:: Directions for this task ::
From the listing below, select every line where the word "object" appears.

*** Data shown ***

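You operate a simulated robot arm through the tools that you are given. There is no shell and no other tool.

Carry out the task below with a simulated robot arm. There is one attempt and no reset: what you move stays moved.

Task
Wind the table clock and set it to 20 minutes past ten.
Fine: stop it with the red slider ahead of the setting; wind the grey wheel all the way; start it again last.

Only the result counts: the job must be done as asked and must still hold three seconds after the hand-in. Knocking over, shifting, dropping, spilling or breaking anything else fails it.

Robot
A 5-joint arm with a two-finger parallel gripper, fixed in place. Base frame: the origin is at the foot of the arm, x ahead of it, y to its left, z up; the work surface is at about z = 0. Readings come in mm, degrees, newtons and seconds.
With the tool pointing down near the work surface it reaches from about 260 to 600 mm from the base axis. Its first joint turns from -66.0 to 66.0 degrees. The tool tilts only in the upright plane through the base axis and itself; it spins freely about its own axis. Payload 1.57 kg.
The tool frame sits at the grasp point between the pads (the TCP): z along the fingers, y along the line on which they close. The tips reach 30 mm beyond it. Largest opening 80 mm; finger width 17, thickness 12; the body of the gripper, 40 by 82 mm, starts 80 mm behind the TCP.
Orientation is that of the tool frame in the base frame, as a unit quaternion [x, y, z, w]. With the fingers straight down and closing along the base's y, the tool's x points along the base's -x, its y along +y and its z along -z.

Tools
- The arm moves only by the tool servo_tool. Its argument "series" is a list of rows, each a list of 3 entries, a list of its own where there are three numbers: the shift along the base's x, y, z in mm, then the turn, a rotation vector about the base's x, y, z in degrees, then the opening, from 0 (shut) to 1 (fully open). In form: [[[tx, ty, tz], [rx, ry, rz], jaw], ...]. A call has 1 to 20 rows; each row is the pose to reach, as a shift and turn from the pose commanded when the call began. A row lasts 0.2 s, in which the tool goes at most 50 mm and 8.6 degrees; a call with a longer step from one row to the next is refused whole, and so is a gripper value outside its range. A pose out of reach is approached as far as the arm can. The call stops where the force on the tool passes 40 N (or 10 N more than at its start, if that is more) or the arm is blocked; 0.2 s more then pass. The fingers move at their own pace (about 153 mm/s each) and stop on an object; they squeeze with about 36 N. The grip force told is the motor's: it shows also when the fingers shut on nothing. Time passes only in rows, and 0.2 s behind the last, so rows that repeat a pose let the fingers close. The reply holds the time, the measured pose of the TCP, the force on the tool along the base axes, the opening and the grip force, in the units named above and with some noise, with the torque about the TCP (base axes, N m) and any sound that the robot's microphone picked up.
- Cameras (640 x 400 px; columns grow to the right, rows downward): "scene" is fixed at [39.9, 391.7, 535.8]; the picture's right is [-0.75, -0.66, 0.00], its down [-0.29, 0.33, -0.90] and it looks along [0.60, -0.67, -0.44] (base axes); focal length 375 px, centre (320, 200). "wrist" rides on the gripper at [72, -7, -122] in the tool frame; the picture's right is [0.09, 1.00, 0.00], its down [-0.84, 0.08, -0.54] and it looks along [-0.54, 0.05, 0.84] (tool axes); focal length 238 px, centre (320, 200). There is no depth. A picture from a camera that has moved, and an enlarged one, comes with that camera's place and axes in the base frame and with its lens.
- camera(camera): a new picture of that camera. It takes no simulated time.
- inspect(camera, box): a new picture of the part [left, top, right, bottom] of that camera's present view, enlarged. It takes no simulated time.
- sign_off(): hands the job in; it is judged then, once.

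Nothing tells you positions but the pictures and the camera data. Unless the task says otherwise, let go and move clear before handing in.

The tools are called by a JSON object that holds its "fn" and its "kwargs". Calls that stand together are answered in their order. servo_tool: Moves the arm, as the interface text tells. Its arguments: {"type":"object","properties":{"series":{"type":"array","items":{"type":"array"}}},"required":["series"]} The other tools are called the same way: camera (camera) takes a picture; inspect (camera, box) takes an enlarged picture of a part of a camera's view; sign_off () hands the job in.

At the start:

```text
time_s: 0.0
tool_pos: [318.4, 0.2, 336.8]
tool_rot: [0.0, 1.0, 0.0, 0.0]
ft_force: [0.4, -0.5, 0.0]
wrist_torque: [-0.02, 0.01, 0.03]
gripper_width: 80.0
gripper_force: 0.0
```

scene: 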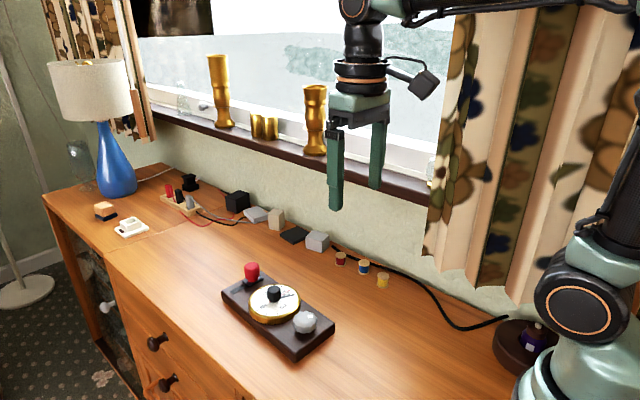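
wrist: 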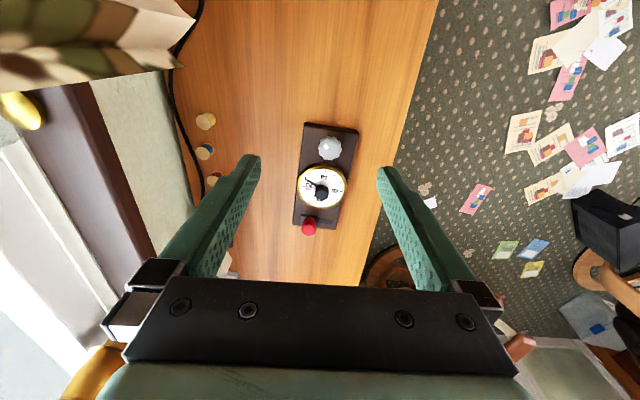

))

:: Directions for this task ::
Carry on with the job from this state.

***

:: Solution below ::
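- The arm moves only by the tool servo_tool. Its argument "series" is a list of rows, each a list of 3 entries, a list of its own where there are three numbers: the shift along the base's x, y, z in mm, then the turn, a rotation vector about the base's x, y, z in degrees, then the opening, from 0 (shut) to 1 (fully open). In form: [[[tx, ty, tz], [rx, ry, rz], jaw], ...]. A call has 1 to 20 rows; each row is the pose to reach, as a shift and turn from the pose commanded when the call began. A row lasts 0.2 s, in which the tool goes at most 50 mm and 8.6 degrees; a call with a longer step from one row to the next is refused whole, and so is a gripper value outside its range. A pose out of reach is approached as far as the arm can. The call stops where the force on the tool passes 40 N (or 10 N more than at its start, if that is more) or the arm is blocked; 0.2 s more then pass. The fingers move at their own pace (about 153 mm/s each) and stop on an object; they squeeze with about 36 N. The grip force told is the motor's: it shows also when the fingers shut on nothing. Time passes only in rows, and 0.2 s behind the last, so rows that repeat a pose let the fingers close. The reply holds the time, the measured pose of the TCP, the force on the tool along the base axes, the opening and the grip force, in the units named above and with some noise, with the torque about the TCP (base axes, N m) and any sound that the robot's microphone picked up.
The tools are called by a JSON object that holds its "fn" and its "kwargs". Calls that stand together are answered in their order. servo_tool: Moves the arm, as the interface text tells. Its arguments: {"type":"object","properties":{"series":{"type":"array","items":{"type":"array"}}},"required":["series"]} The other tools are called the same way: camera (camera) takes a picture; inspect (camera, box) takes an enlarged picture of a part of a camera's view; sign_off () hands the job in.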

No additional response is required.